SLAC Scientists Search for New Ways to Deal with U.S. Uranium Ore Processing Legacy
New Field Project Tests Link Between Organic Materials and Persistent Uranium Contamination
Researchers at the Department of Energy’s SLAC National Accelerator Laboratory are trying to find out why uranium persists in groundwater at former uranium ore processing sites despite remediation of contaminated surface materials two decades ago. They think buried organic material may be at fault, storing toxic uranium at levels that continue to pose risks to human health and the environment, and hope their study will pave the way for better long-term site management and protection of the public and environment.
The contaminated sites, on floodplains in the upper Colorado River basin, operated from the 1940s to the 1970s to produce “yellowcake,” a precursor of uranium fuel used in nuclear power plants and weapons. In the 1990s, site surfaces were cleaned up, and remaining uranium in the ground was expected to flush out over time due to natural groundwater flow across the sites.
“Uranium dissolved in groundwater flows slowly into nearby rivers, where it becomes diluted below the uranium concentrations naturally present in river water,” says John Bargar, SLAC’s project lead and researcher at the lab’s Stanford Synchrotron Radiation Lightsource (SSRL), a DOE Office of Science User Facility. “However, studies have shown that the groundwater contamination is unexpectedly long-lived.”

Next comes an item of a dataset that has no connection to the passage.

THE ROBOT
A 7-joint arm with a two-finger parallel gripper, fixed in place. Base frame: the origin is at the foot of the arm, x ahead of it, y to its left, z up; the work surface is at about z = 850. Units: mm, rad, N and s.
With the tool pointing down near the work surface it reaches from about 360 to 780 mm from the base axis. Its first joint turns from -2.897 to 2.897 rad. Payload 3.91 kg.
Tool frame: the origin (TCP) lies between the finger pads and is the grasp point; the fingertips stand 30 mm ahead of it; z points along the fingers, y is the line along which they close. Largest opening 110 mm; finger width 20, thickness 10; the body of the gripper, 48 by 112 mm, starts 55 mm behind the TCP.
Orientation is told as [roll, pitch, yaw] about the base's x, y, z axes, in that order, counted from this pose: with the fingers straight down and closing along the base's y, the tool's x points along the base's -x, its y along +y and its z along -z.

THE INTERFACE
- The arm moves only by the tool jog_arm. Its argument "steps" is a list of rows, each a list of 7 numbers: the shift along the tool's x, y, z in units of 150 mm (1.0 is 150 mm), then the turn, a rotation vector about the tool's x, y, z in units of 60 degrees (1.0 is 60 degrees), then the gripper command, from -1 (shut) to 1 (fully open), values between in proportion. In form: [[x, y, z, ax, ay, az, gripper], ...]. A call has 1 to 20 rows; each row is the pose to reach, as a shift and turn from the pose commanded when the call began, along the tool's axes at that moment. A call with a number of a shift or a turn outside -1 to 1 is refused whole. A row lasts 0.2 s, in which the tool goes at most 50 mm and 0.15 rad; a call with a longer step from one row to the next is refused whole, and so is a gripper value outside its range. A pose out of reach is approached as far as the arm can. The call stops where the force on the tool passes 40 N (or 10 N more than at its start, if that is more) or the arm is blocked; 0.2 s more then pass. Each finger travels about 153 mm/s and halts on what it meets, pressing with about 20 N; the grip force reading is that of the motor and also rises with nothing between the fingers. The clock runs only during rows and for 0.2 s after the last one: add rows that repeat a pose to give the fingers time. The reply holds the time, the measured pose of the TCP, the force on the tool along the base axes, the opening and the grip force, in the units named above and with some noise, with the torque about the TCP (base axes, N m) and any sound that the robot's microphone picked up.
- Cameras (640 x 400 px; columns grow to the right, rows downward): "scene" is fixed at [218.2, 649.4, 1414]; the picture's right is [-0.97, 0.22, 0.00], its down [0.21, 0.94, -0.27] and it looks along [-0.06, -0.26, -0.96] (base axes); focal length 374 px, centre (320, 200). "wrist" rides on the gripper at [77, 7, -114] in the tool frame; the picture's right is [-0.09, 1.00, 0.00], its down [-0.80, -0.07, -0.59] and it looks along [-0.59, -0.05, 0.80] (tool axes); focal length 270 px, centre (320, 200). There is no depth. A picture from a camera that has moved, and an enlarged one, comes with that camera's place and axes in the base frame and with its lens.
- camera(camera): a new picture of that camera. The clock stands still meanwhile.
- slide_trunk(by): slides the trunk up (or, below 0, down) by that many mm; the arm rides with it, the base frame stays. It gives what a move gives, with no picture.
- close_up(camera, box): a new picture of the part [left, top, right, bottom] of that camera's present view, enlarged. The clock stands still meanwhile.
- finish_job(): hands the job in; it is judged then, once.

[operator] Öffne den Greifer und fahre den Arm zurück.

Buried Organic Material Stores Uranium
But why is this pollution so persistent? To find out, Bargar’s research group recently joined forces with the DOE Office of Legacy Management, which is in charge of the contaminated sites. “Our collaboration is motivated by the need to better understand the geochemical and biological factors influencing uranium mobility and transport,” says William Dam, a hydrologist and site manager at the Office of Legacy Management. “We want to understand the way uranium gets from the ground into the groundwater, creating a plume of contamination in which uranium concentrations stay above regulatory safety requirements.”
Previous field research by Bargar’s team and others at the site of a former uranium mill in Old Rifle, Colorado, has provided a possible explanation for the longevity of the uranium contamination. It revealed that up to 95 percent of the subsurface uranium is concentrated in zones of organic-rich sediment – the buried remains of plants and other organisms along former Colorado River stream banks – generally located 10 to 30 feet underground. These organic substances appear to store large amounts of uranium, restricting its mobility and releasing it very slowly into the surrounding water over many years. Current estimates predict that the contamination will not flush away for at least another 100 years at several sites.
Collaboration Enables Region-wide Testing
“Our model for Old Rifle predicts that organic-rich zones may generally influence uranium mobility throughout the upper Colorado River basin and therefore could also play an important role at other sites,” says Bargar. As highlighted in the latest Office of Legacy Management Quarterly Report, the new project will include five additional sites in Colorado, Wyoming and New Mexico. The field work started from August to October last year at four sites, and more sample-collecting expeditions will follow this spring.
For Bargar, the collaboration with the Office of Legacy Management is a key factor in the success of the project. “Access to those sites is regulated, and some of them are in very remote locations,” he says. “Our partners from the Office of Legacy Management provide us with site access and logistical support. They also carry out the drilling operations required to take sediment and water samples.”
X-ray Studies of Chemical and Biological Factors
Samples from the field work are shipped to SSRL, where Bargar’s team will analyze them with a variety of X-ray techniques. Scheduled to begin in late January, these experiments will determine the chemical form of uranium in samples from various depths. Some forms of uranium dissolve better in water than others, and the study can reveal how the presence of particular chemical forms in organic-rich zones affects overall uranium mobility at the contaminated sites. The study will also investigate the types of organic carbon present in the ground to help understand how it influences uranium behavior.
The researchers will combine the X-ray data with studies of how bacteria affect uranium chemistry. “We know that microbes strongly influence the chemical form of uranium and, hence, its mobility,” Bargar says. “By collecting information about microbial populations present in the sediments, we hope to gain information about how and when bacteria do that, and how bacteria couple subsurface carbon chemistry to uranium behavior.”
A deeper understanding of the various factors controlling uranium mobility could potentially lead to better ways of cleaning up the nation’s legacy of contamination from uranium mining and processing, and may help researchers devise new remediation strategies for contaminated sites in the upper Colorado River basin and elsewhere.
Bargar’s research is funded by the Subsurface Biogeochemistry Research activity of the DOE Office of Biological and Environmental Research, Climate and Environmental Science Division, which is interested in fundamental biological and geochemical processes controlling the behavior of uranium and important related subsurface constituents such as organic carbon. The field project involves additional team members from the Lawrence Berkeley National Laboratory.